— BEGIN DATA ENTRIES —

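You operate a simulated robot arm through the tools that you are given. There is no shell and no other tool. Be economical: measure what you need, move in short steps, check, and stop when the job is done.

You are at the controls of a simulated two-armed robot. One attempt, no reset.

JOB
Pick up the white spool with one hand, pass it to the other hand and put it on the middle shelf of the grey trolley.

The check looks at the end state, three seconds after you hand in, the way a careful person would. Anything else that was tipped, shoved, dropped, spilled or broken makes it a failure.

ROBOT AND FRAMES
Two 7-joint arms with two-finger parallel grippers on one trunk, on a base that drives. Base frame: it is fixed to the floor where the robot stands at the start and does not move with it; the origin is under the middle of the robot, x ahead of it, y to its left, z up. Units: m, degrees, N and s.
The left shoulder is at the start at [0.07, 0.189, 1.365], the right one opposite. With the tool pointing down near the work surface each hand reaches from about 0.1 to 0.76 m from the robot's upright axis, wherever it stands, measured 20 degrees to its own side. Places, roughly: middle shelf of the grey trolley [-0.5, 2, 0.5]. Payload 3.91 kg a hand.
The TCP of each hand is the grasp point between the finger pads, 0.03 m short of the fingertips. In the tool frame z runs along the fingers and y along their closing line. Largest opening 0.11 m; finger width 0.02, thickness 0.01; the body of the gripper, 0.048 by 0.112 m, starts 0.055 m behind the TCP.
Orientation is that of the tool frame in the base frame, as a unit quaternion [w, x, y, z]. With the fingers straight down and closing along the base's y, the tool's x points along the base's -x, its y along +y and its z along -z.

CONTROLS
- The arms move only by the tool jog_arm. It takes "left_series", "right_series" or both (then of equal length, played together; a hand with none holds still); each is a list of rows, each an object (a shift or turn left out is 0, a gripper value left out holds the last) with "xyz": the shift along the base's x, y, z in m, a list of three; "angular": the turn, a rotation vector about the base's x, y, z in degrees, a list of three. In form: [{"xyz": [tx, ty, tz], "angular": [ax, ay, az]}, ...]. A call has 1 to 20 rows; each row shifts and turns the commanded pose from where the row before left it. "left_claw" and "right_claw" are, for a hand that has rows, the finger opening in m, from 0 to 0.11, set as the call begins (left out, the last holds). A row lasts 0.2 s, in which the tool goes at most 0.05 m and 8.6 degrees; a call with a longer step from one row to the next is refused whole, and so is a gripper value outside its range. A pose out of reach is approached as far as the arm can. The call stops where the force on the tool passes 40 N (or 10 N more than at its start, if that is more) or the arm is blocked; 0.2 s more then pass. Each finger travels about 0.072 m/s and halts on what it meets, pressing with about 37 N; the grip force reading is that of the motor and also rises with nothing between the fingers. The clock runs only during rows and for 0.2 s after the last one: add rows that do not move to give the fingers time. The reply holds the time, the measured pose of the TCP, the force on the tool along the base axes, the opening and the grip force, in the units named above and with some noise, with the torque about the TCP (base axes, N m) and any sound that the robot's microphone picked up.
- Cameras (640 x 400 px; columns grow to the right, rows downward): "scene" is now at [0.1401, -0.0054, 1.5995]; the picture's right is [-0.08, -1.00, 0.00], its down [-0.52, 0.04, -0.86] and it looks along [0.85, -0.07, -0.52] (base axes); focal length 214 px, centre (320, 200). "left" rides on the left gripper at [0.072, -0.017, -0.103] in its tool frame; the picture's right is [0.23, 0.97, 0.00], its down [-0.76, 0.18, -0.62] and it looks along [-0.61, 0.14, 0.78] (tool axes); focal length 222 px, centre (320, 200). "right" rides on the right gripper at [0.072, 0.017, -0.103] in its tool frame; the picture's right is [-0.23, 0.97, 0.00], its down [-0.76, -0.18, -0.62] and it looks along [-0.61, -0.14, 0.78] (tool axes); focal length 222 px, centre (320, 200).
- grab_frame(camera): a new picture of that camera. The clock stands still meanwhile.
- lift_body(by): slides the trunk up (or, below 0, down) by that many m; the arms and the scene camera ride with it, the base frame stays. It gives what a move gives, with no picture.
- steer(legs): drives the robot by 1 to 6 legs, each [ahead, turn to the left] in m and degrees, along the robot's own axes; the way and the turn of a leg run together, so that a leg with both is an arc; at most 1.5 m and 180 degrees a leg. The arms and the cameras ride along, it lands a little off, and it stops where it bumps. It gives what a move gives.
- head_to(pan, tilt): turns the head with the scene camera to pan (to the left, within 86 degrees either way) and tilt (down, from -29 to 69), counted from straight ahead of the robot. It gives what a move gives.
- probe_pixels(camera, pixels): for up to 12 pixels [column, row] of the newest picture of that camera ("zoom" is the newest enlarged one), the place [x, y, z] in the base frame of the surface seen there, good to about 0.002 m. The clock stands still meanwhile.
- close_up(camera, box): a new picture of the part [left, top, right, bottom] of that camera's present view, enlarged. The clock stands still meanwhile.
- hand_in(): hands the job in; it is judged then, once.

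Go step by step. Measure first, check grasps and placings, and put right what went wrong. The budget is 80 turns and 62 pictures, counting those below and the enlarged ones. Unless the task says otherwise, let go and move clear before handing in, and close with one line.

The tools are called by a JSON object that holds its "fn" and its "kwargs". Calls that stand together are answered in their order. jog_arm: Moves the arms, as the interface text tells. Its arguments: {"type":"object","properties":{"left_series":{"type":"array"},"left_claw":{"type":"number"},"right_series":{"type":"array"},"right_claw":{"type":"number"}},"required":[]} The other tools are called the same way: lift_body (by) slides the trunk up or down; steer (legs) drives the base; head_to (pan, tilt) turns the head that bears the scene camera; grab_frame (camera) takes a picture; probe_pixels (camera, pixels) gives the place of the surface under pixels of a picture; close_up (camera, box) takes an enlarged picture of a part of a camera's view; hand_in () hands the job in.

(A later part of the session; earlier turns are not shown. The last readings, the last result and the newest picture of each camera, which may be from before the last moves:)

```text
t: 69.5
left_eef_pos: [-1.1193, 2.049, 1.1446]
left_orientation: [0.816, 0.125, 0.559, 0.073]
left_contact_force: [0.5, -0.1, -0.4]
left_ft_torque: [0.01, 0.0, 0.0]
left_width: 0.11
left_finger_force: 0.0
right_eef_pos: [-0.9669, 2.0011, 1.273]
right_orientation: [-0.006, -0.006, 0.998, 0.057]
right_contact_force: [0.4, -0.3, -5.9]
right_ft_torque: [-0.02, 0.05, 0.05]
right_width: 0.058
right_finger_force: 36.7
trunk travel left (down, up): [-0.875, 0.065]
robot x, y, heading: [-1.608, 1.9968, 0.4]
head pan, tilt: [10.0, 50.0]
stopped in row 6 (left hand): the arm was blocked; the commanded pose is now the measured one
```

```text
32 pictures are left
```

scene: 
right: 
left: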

— END DATA ENTRIES —
— BEGIN DATA ENTRIES —

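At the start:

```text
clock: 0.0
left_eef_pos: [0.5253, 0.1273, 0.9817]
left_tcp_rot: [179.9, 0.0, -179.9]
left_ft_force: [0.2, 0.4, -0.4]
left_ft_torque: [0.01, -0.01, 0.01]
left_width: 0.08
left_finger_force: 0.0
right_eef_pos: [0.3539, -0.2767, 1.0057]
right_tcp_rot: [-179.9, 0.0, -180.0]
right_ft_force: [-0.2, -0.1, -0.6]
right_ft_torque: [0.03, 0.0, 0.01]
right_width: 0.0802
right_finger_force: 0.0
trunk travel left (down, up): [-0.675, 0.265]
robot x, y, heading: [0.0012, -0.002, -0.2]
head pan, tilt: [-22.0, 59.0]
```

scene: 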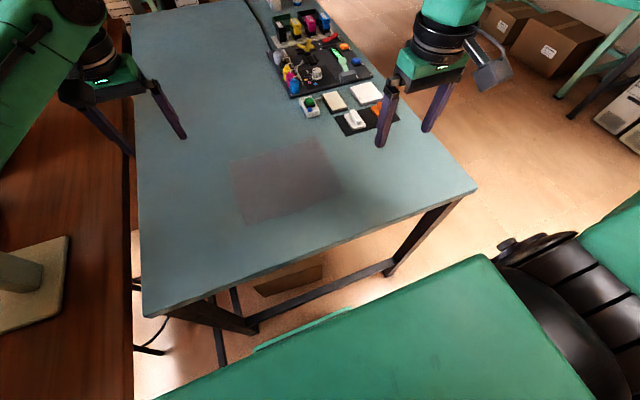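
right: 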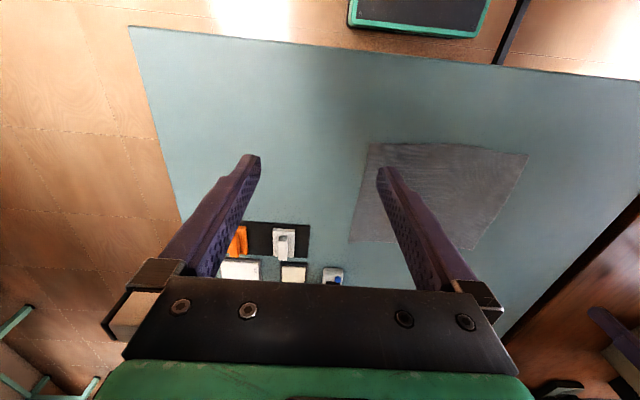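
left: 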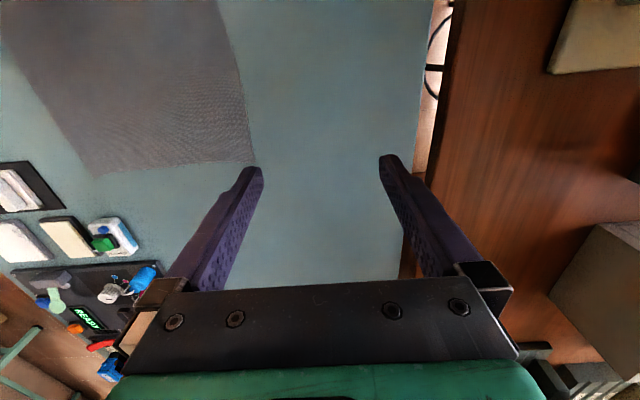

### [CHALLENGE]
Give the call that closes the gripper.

— END DATA ENTRIES —

### [CHALLENGE]
Every line holding "pixels" should be copied out.

### [RESULT]
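- probe_pixels(camera, pixels): for up to 12 pixels [column, row] of the newest picture of that camera ("zoom" is the newest enlarged one), the place [x, y, z] in the base frame of the surface seen there, good to about 0.002 m. The clock stands still meanwhile.
The tools are called by a JSON object that holds its "fn" and its "kwargs". Calls that stand together are answered in their order. jog_arm: Moves the arms, as the interface text tells. Its arguments: {"type":"object","properties":{"left_series":{"type":"array"},"left_claw":{"type":"number"},"right_series":{"type":"array"},"right_claw":{"type":"number"}},"required":[]} The other tools are called the same way: lift_body (by) slides the trunk up or down; steer (legs) drives the base; head_to (pan, tilt) turns the head that bears the scene camera; grab_frame (camera) takes a picture; probe_pixels (camera, pixels) gives the place of the surface under pixels of a picture; close_up (camera, box) takes an enlarged picture of a part of a camera's view; hand_in () hands the job in.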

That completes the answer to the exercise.